_Short problem:_ Locate the lines where "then" occurs and copy them as they stand.

_Data extract:_
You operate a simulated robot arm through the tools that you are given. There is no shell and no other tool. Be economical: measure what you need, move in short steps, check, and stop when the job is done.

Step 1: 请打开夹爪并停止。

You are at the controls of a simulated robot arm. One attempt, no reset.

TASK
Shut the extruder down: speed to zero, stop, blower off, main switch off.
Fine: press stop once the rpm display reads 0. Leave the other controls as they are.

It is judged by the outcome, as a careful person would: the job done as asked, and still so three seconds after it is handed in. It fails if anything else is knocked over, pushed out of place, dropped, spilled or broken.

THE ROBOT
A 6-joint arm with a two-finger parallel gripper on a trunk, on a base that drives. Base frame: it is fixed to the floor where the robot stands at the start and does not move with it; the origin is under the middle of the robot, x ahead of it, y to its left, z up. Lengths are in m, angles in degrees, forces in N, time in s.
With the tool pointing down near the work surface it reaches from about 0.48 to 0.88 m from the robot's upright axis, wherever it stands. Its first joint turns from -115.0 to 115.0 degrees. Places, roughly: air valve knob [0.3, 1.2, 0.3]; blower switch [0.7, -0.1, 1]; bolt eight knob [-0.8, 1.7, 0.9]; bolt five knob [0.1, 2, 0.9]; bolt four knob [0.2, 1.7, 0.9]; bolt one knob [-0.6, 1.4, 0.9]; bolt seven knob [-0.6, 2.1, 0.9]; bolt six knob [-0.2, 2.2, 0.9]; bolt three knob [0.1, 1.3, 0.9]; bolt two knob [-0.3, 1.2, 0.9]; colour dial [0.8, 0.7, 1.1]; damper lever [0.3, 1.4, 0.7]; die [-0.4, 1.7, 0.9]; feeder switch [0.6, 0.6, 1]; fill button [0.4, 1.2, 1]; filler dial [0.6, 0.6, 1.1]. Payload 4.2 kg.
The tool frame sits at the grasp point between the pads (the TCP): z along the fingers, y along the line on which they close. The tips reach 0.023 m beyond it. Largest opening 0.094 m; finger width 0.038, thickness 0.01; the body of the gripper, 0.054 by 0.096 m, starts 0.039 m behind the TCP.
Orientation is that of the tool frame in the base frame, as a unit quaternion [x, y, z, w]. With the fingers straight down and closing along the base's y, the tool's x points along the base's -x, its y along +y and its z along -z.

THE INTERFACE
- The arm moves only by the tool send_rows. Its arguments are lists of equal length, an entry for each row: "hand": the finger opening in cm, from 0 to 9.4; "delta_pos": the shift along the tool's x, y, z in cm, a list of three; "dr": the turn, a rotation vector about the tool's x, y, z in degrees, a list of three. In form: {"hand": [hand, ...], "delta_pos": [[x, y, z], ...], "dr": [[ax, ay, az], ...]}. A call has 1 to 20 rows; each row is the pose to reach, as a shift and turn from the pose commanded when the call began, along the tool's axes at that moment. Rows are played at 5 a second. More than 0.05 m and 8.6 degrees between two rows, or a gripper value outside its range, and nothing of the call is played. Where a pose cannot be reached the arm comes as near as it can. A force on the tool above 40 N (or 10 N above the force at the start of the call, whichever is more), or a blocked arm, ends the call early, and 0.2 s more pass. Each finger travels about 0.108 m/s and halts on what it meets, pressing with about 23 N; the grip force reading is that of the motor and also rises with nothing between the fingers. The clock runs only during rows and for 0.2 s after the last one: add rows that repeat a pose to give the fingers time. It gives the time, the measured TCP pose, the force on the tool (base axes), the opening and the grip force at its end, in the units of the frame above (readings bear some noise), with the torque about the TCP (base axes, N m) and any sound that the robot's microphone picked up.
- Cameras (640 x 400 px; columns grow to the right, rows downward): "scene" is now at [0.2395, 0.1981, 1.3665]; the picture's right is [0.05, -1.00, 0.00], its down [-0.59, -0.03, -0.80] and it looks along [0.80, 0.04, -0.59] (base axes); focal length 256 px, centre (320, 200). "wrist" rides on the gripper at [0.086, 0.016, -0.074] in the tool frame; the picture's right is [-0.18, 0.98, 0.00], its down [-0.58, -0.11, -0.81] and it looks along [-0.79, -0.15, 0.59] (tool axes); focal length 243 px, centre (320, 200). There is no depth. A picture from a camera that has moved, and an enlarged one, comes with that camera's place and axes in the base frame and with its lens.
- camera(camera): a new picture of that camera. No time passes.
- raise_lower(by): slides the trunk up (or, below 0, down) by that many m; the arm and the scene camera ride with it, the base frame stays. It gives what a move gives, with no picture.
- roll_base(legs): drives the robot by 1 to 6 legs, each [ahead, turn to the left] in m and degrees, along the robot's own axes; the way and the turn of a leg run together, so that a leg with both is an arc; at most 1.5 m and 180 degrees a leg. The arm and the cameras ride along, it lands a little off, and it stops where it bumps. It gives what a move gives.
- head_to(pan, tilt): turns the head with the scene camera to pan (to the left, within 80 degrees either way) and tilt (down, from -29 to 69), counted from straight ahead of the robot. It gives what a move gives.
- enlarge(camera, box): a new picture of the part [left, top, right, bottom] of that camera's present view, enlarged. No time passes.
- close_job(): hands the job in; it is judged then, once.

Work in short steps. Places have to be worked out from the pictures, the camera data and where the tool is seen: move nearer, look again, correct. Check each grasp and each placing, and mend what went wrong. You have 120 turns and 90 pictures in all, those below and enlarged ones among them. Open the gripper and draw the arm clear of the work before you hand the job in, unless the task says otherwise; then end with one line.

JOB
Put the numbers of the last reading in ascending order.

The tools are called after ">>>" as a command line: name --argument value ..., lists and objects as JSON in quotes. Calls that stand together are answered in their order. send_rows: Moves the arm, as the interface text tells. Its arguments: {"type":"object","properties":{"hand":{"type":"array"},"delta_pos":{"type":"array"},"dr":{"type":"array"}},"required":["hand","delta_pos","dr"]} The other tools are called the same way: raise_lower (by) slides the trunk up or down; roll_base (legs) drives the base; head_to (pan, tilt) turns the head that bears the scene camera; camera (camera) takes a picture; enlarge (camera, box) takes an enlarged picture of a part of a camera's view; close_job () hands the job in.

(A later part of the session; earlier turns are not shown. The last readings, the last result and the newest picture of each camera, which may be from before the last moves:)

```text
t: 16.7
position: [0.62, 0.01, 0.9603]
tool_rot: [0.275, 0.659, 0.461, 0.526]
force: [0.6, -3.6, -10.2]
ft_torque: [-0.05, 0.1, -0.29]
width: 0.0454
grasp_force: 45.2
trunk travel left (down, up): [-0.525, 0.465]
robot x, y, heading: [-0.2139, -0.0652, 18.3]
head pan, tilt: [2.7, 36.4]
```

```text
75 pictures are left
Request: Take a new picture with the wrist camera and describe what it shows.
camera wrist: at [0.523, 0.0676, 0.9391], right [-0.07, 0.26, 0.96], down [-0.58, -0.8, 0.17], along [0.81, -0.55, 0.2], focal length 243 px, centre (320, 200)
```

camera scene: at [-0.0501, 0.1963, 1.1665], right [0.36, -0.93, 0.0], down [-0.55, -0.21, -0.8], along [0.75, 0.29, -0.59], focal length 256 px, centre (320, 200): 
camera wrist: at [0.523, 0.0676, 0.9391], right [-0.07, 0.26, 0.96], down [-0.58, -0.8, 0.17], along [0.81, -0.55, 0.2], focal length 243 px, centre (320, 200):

_Final result:_
- close_job(): hands the job in; it is judged then, once.
Work in short steps. Places have to be worked out from the pictures, the camera data and where the tool is seen: move nearer, look again, correct. Check each grasp and each placing, and mend what went wrong. You have 120 turns and 90 pictures in all, those below and enlarged ones among them. Open the gripper and draw the arm clear of the work before you hand the job in, unless the task says otherwise; then end with one line.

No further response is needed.